Alternative hypothesis (Ha): - It states all possible alternatives others than the null hypothesis

µN (new mean) – It defines as the samples mean, which is taken from samples from the population, that is approximately equal to the population mean 

µo (old mean) – refers to the population mean

Type I error – False Positive

Type II error- False Negative

α (level of significance) = probability (P) [rejecting Ho when Ho is true] => Type I error

β (power of test) =P [ Not rejecting Ho when Ho is false] => Type II error

There are two ways to calculate the significance level:

One Tail Test

 Two Tail Test

One tail test is the hypothesis test in which we can reject the null hypothesis (Ho) if the values of the sample mean are located entirely in either of the one tail of the probability distribution (critical region)

Two tail test will reject the null hypothesis if the sample mean is significantly higher or lower than the hypothesized mean

There are various statistical tests which are used to perform hypothesis testing:

Parametric Tests

It makes assumptions regarding population parameters and distribution. It is used for quantitative data and continuous variables

Z- Test

Student T-Test

P-Test

ANOVA Test

Z -Test

Conditions for Z- Test

1.    The sample must be randomly selected

2.    The sample size should be large

3.    Data should follow a normal distribution

                                                                     z= x-µ/σ

CENTRAL LIMIT THEORM

In this statistic, the problem of estimation (gives an idea of approximate values), either point estimation or interval estimation could be solved by the probability estimation formula, which has been given by Z statistics.

According to this formula, estimations can be done based upon a confidence interval which describes the amount of uncertainty associated with a sample estimate of the population parameter.

If we know mean, standard deviation, and the number of data set, it will be able to find estimation based upon confidence and is presented by:

where (α) is the level of significance (critical region)

If (a) random sample of size n is taken from aN (µ; σ) distribution, σ known, then a 90% confidence interval for µ

is given by:

                                 estimate ± table value * SE (estimator)      

[where SE--- standard error or standard deviation of sampling distribution; (SE=σ/√n)                                                      margin of error (E) = Zα *σ/√n

The confidence interval provides a range of plausible values for the population parameter(s)

The table value refers to how much certainty/ confidence in our estimate

This (estimator) refers to the error in our estimate that is, error due to sampling variability

If the population dataset is either skewed or not normally distributed, in that case, we randomly choose N number of samples of size (n>30) from the population, then the distribution of the sample mean will always be close to a population mean.

Also, all the samples will follow an approximately normal distribution pattern.

If the level of confidence (1-α ) is 90%, it means we are 90% confident that the interval contains the population mean (µ) and critical region (α) =10% (5% on both sides)

Student’s T Distribution

It is symmetrical about zero, bell-shaped, but more spread out than the normal distribution.
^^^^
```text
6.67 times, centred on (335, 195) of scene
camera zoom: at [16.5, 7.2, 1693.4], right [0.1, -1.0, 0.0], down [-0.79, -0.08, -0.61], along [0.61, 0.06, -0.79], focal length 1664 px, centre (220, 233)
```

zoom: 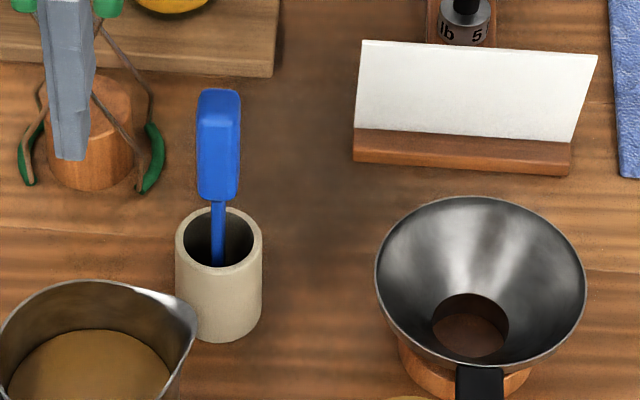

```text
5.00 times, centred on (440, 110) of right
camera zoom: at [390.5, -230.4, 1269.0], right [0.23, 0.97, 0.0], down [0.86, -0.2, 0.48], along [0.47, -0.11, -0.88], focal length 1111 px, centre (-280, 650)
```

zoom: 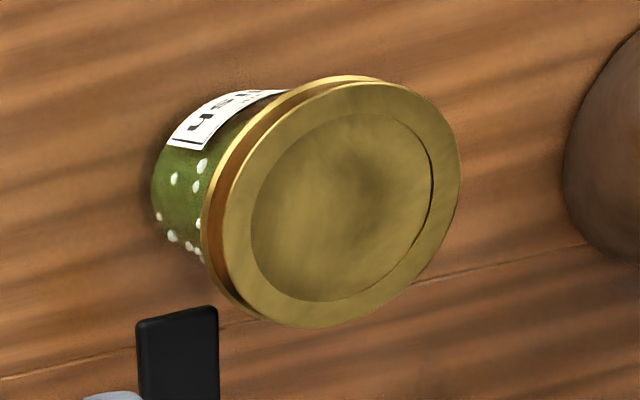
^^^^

Using T-test, we can compare two samples.

Conditions for Student T-Test

1)    The sample must be randomly selected and continuous

2)    Use when the sample size is small

3)    Use when population variance or standard variation do not know

4)    The observation should be independent of one another

5)    The data should not contain outliers

T-test can be used even for skewed distributions when the sample is large (greater than or equal to 30).

The larger the sample size, the distribution of the sample means tends to normality and the sample standard deviation (s) tends towards population standard deviation (σ)

As the degree of freedom increases, t - distribution tends towards a standard normal distribution

P-Value is the smallest value or level of significance at which we can reject a null hypothesis.

Reject Ho if P-value ≤ α (cut off)

One tail t-test: It checks whether the mean of the sample (x) differs from population mean (µ)

Two tail t-test: It checks whether the mean of the one sample (x1) differ from the mean of another sample (x2)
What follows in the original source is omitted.